Kovecses (1991) also argues that A HAPPY PERSON IS AN ANIMAL THAT LIVES WELL. In most cultures and beliefs, the human being is regarded as the only rational and reasonable animal so that this rationality characterizes his behaviour and actions. This animalistic metaphor represents the pleasure and enjoyment that a happy person experiences when he lives in peace and in harmony with his environment without being bothered by modern civilisation and complex conventions. Interestingly, English and Persian use this metaphor in describing happiness:

a) She was crowing with excitement

b) He was as happy as a pig in slop

c) I was purring with delight

d) He is as happy as a clam

In Persian, similar metaphorical expressions are also found:

a) az / khoshhali / mesle/ khar / keif / mikoneh of/ joy / like / donkey/ enjoy / did-he/she Lit: He 's like a donkey enjoying joy.

b) Az / khoshhali / bal / dar-avordam from/ happiness / wing / take out Lit: My wings spread out with happiness.

c) kabk-esh / khoros/ mikhone Partridge-her / rooster/ crowing

Lit: her partridge is crowing like a rooster.

d) ba / domesh /gerdo /mishkane with/ tail- her / walnut / breaking

Lit: She is breaking a walnut with her tail.

In the above examples, the bold lexical items such as "khar" (donkey), "khoros" (rooster), "dom" (tail), "bal" (wing) are used to express feelings of happiness in Persian. It is evident from the data that there are notable similarities between English and Persian in the conceptualisation of animalistic behaviour in relation to expressing happiness.

3.5 Unique Persian expressions of happiness

The above similarities in emotive metaphorical expressions come from similar concepts of happiness in English and Persian because both have the same body experience and both use body actions to express happy feelings. It is obvious that there cannot always be one to one correspondence between Persian and English due to cultural differences. On the other hand, some Persian metaphorical concepts such as HAPPINESS IS AN ENERGY IN THE EYES are not found in English.

a) cheshm / hayash / por / az / bargh / bod

eye / his/her / full / of / electricity / was Lit: Her eyes were full of electricity.

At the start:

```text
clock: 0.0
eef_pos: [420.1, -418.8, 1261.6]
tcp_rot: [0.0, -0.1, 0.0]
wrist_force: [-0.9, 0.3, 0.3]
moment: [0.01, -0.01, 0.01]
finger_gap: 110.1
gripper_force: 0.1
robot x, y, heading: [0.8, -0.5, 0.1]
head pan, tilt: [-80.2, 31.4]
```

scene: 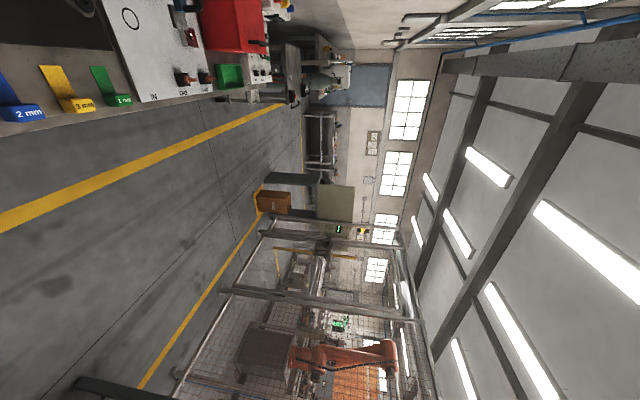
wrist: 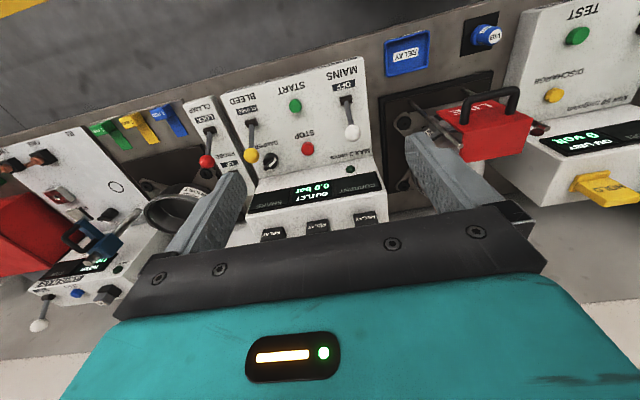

In the above example, electricity is mapped onto happiness. It should be noted that the Persian word "bargh" (Lit: electricity) is a form of energy that can produce light, heat, and power for machines, computers, televisions, etc. In Persian, the eyes are conceptually and linguistically highlighted in the face that can be the barometer of emotion. Thus, 'eyes' are such an important feature of the human face and as a result are used very frequently in the conceptualisation of emotion in Persian. In the example, the energy in the body is reflected in the eyes of the person. In Persian, expressions such as 'barghe shadi to negahesh moj mizad' (Lit: electricity of joy in his eyes waves) also manifest the conceptual metaphor HAPPINESS IS AN ENERGY IN THE EYES.

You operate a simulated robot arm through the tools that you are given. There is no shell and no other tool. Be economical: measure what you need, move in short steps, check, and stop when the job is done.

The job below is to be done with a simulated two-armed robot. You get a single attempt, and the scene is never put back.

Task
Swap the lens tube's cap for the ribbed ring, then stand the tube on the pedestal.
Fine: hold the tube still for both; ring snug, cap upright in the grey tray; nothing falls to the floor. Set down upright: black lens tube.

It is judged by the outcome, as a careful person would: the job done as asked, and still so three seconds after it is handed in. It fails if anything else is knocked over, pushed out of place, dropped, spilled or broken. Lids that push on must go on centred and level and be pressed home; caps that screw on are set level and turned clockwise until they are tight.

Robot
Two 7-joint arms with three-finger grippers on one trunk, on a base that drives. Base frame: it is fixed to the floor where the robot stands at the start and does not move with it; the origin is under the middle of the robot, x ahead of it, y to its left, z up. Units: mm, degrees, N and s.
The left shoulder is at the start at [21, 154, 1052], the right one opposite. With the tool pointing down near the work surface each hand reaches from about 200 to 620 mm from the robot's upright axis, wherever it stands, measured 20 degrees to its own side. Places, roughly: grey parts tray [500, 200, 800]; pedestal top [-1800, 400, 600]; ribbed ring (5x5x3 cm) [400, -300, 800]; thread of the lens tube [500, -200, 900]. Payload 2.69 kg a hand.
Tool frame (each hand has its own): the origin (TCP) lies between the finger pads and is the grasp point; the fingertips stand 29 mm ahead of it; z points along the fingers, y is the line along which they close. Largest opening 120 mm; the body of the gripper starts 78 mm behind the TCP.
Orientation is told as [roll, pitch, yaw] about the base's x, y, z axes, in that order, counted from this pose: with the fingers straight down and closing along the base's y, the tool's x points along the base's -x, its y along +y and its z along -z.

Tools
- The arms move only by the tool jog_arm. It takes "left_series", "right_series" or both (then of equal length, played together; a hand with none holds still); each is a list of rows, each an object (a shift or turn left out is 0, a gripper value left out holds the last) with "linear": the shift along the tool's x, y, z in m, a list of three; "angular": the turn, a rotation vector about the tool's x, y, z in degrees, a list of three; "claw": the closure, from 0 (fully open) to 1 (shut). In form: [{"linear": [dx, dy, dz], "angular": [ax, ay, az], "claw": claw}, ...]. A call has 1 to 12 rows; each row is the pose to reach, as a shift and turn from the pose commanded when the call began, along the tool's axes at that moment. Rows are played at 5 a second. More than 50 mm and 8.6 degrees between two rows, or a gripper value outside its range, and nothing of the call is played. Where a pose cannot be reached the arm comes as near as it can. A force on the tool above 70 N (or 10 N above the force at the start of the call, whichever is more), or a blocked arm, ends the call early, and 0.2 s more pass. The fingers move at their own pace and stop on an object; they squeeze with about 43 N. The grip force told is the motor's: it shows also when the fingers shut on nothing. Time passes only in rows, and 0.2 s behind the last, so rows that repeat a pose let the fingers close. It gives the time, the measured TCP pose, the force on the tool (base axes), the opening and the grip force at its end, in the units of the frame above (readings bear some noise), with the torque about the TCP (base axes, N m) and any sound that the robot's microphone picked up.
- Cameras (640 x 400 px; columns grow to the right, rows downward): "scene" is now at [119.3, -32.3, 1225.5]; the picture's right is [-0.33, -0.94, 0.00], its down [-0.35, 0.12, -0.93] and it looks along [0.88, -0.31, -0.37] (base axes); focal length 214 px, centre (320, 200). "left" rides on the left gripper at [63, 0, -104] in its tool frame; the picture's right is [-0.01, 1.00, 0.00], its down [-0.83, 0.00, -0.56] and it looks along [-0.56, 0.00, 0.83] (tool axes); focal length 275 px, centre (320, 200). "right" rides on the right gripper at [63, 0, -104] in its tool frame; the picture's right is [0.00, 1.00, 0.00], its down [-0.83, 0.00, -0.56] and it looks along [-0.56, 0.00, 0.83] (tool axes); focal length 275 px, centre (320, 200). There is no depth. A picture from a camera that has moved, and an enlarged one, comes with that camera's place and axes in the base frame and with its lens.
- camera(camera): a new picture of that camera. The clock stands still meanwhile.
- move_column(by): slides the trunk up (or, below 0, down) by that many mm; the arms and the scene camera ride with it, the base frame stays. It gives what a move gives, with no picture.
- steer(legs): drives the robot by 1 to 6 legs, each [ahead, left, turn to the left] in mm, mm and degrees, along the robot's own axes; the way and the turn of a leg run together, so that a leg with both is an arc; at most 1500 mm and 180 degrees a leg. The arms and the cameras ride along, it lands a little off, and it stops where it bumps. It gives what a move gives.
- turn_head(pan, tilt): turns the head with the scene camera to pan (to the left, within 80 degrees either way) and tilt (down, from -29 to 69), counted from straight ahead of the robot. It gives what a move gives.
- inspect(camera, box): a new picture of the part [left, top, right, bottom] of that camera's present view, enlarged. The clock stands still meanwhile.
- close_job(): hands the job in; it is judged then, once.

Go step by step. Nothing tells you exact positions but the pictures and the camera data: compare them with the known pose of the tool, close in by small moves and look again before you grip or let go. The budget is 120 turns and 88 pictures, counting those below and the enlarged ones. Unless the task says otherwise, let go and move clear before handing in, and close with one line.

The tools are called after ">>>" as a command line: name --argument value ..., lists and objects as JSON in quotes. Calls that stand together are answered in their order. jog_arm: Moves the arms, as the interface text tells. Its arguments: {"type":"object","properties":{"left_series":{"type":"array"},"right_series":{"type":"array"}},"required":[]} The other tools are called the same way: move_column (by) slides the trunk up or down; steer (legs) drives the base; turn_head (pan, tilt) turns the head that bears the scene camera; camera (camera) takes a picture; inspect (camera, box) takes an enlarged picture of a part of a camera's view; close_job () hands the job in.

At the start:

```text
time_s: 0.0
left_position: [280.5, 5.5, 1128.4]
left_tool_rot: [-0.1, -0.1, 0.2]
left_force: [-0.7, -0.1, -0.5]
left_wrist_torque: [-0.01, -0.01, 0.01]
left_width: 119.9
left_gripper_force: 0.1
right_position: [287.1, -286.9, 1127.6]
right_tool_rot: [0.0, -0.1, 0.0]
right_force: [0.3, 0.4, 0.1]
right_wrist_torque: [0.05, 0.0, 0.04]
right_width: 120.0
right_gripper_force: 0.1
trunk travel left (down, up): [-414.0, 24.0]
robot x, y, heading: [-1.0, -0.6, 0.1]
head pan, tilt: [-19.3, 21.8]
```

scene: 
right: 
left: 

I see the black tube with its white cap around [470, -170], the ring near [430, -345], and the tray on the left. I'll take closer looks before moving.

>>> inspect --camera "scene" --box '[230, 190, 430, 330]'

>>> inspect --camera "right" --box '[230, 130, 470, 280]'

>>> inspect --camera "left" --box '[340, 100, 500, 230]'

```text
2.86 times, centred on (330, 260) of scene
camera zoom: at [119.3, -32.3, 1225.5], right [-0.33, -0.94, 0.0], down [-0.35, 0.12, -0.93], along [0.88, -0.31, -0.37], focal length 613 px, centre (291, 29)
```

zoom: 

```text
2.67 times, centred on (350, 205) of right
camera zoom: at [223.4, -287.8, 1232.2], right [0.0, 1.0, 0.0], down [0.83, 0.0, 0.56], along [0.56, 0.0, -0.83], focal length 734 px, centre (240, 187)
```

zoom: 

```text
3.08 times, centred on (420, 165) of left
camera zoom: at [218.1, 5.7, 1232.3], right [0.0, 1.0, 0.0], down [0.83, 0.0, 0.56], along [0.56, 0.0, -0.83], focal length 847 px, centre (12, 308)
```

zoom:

Another uniquely Persian expression of happiness is the use of the phrase "shakhe shemshad" (Lit: boxtree) to represent happiness and health.

b) Ou / mesle / shakh / shemshad / vared -shod he / like / branch / boxtree / come- in Lit: He comes in like the branch of a boxtree.

In the above example, the word 'shemshad' (Lit: high tree) in Persian is related to the concept of healthy and happy. So 'shakhe shemshad' (Lit: boxtree) is mapped onto happiness, which denotes a straight, tall and strong tree in Persian culture. In this metaphor, "shakhe shemshad' symbolizes the upright posture for a happy person in a positive emotional state, while the opposite drooping posture is consistent with a negative one. In addition, according to Lakoff & Johnson (1980), 'happiness' corresponds to the physical experience of standing or walking upright, while depression corresponds to the physical experience of lying down when we are tired or depressed. Therefore, in Persian traditional culture, the term 'shemshad' which comes from the domain of nature is used as a metaphorical expression to express happiness. Obviously, this example (9.b) supports the claim that orientational metaphors are not arbitrary, but have a basis in the physical and cultural experience (Lakoff & Johnson, 1980).

4. Conclusion

This article has examined emotive metaphorical expressions of happiness in English and Persian. A study of emotive metaphorical expressions reflects the indispensable role that metaphor plays in our understanding of our emotional state with linguistic differences.With regard to happiness, English and Persian share these conceptual metaphors : HAPPINESS IS UP, HAPPINESS IS LIGHT, HAPPINESS IS FLUID IN A CONTAINER, and HAPPINESS IS ANIMALISTIC BEHAVIOUR. These conceptualisations of happiness seem to be the most universal metaphors. However, there are some differences between Persian and English in the conceptualization of happiness. We found that in contrast with English, Persian uses different linguistic expressions in the metaphor HAPPINESS IS AN ENERGY. The linguistic instantiation of this mapping in Persian is viewed as HAPPINESS Is ELECTRICITY. In

Persian, 'electricity' refers to the intensive energy which is reflected in the eyes to denote happiness, while in English, happiness in general is viewed as a highly energized state, characterized by a high energy activity such as dancing, singing or jumping (Kovecses, 1991, p. 33). Furthermore, the Persian expression 'shakhe shemshadd (Lit:boxtree) illustrates another difference of happiness metaphor in Persian, namely HAPPINESS IS NATURE. In conclusion, this research has utilised linguistic evidence from Persian that supports Lakoff's (1980) Theory.